Using a large sharp carving knife, slice the beef as thinly as possible. Be very careful when cutting, last time I made this I cut a chunk out of my finger - ouch! Arrange the arugula and Parmesan shavings on a serving platter and lay the beef slices on top. Drizzle with the remaining olive oil and lemon juice. Sprinkle with salt and pepper and serve.


Grilled Artichoke Halves with Lemon Butter
It's surprising how many people find preparing artichokes daunting. These savory thistles are really a snap to make - you just have to know the propper way to clean them. The lingering flavor of artichokes & lemon do something spectacular to the pallet - perfect for a date night!



1 lemon
1 large artichoke (look for one with tightly closed leaves)
1 tablespoon extra-virgin olive oil
Salt & freshly ground pepper to taste
1/2 stick butter


Bring enough salted water to cover the artichoke to a boil. Add the juice of 1/2 of a lemon to the water. Clean the artichoke according the the video above. That is, trim 1" off the top & bottom then sip the tops off of all the leaves. Then place in the boiling water until the stem is tender enough to pierce (about 13 minutes or so).

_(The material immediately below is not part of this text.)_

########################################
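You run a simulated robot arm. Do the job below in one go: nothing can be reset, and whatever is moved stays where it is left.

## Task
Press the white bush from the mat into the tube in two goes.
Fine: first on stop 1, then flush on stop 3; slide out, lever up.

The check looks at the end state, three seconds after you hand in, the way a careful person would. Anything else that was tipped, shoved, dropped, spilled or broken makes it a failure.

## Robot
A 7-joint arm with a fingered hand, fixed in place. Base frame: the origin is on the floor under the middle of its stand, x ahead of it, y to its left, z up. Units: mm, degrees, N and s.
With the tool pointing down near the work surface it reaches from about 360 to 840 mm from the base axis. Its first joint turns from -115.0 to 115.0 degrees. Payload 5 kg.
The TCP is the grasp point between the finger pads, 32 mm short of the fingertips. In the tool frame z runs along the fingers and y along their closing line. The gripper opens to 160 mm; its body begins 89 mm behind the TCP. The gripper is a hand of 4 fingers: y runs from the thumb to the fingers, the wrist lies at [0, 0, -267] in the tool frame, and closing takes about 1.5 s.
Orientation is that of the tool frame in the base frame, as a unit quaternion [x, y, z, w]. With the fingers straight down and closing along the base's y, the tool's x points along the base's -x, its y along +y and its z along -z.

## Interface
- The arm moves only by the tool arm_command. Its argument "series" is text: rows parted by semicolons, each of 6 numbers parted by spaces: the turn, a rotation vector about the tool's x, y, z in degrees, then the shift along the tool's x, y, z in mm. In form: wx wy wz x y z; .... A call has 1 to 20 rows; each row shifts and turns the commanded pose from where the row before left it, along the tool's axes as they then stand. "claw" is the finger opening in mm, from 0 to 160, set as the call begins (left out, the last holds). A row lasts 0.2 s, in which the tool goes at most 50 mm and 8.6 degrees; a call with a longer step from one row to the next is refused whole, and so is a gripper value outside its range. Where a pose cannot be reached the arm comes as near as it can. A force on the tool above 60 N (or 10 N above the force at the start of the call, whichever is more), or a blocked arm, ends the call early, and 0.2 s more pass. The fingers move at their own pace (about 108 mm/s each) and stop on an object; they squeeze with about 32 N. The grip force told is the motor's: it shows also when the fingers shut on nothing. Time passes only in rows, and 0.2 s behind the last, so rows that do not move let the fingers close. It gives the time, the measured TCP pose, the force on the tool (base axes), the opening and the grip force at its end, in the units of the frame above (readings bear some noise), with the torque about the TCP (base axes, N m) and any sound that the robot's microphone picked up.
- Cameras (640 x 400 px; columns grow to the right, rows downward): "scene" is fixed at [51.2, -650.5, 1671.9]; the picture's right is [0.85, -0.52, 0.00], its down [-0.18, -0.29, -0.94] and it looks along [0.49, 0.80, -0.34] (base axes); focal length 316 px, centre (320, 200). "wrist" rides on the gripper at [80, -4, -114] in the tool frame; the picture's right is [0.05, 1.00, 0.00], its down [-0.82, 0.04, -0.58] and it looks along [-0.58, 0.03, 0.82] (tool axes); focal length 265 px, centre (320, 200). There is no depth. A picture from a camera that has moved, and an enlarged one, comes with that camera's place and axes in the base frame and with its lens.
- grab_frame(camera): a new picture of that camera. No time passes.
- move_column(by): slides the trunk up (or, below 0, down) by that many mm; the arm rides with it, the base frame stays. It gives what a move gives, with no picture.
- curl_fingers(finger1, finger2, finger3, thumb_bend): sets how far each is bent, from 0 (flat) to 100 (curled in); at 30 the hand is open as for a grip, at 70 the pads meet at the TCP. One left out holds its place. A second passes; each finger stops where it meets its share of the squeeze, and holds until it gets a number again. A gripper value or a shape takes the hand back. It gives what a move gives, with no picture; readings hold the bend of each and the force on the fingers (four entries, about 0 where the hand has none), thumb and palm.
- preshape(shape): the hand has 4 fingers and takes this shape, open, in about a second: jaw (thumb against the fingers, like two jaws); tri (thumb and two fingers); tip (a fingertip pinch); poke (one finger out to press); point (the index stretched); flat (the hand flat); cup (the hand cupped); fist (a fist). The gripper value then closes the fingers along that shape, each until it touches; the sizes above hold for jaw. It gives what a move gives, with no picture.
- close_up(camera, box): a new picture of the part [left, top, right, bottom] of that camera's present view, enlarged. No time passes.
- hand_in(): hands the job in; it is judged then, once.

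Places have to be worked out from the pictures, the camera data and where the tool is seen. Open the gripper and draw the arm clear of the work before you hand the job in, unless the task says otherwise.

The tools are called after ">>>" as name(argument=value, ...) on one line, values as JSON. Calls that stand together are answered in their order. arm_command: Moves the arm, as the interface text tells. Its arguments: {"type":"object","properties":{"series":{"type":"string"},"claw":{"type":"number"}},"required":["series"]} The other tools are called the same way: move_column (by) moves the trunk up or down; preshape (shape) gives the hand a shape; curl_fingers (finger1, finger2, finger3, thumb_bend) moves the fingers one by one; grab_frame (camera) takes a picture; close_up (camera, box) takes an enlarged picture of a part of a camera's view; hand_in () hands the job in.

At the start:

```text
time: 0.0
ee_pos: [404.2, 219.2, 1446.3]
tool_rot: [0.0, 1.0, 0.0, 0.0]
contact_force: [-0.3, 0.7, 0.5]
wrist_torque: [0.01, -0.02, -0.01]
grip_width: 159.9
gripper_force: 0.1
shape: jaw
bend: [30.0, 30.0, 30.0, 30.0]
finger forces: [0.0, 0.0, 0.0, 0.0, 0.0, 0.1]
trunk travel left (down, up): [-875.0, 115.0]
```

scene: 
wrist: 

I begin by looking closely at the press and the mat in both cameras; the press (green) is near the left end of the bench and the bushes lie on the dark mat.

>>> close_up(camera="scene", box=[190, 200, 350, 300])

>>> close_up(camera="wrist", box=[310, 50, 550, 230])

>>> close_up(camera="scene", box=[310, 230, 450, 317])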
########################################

Transfer to a cutting board & let cool. In the meantime, heat your grill pan to medium & drizzle with olive oil. Once cool, slice the artichoke in half & remove the 'choke' (the thistly bit in the center) and a few of the inner most leaves with a spoon. Place on the grill and cook about 5 minutes on each side or until slightly charred.

Serve with lemon butter for dipping. To make the lemon butter, simple melt 1/2 stick of butter over low heat then infuse with the juice of 1/2 of a lemon. Optional: Add a clove of garlic and a bit of dill to it as well to intensify the flavor. A mayonnaise thinned with a bit of butter milk & dill makes a nice dipping sauce as well.

I adore cooking & spending time in the kitchen is no chore for me, but it is a holiday after all. Save yourself a bit of relaxation time & pick up your favorite gelato, chocolates, or baked treat for dessert. There, desert done. Now you can sit down & have another glass of wine with your sweetie!

Image, medcookingalaska.

2 comments:

Anonymous said...

yikes you are posting like a demon. I came back to say how much i liked the sound of the tomato soup but now need to add that i love the sound of the salad and the carpaccio too.
My man is a vegetable (opps Vegetarian) so this will not be gracing this our table this 14th boo - i will have to save it to eat with my millionare lover.
keep it coming please

laura said...

I was a vegetarian for 5 years. I finally cracked because I missed fish so much. It was a slipper slope from there than landed me at a big plate of meatloaf.

Sadly, carpaccio just doesn't translate into a solid vegetarian dish. Artichokes are always lovely though.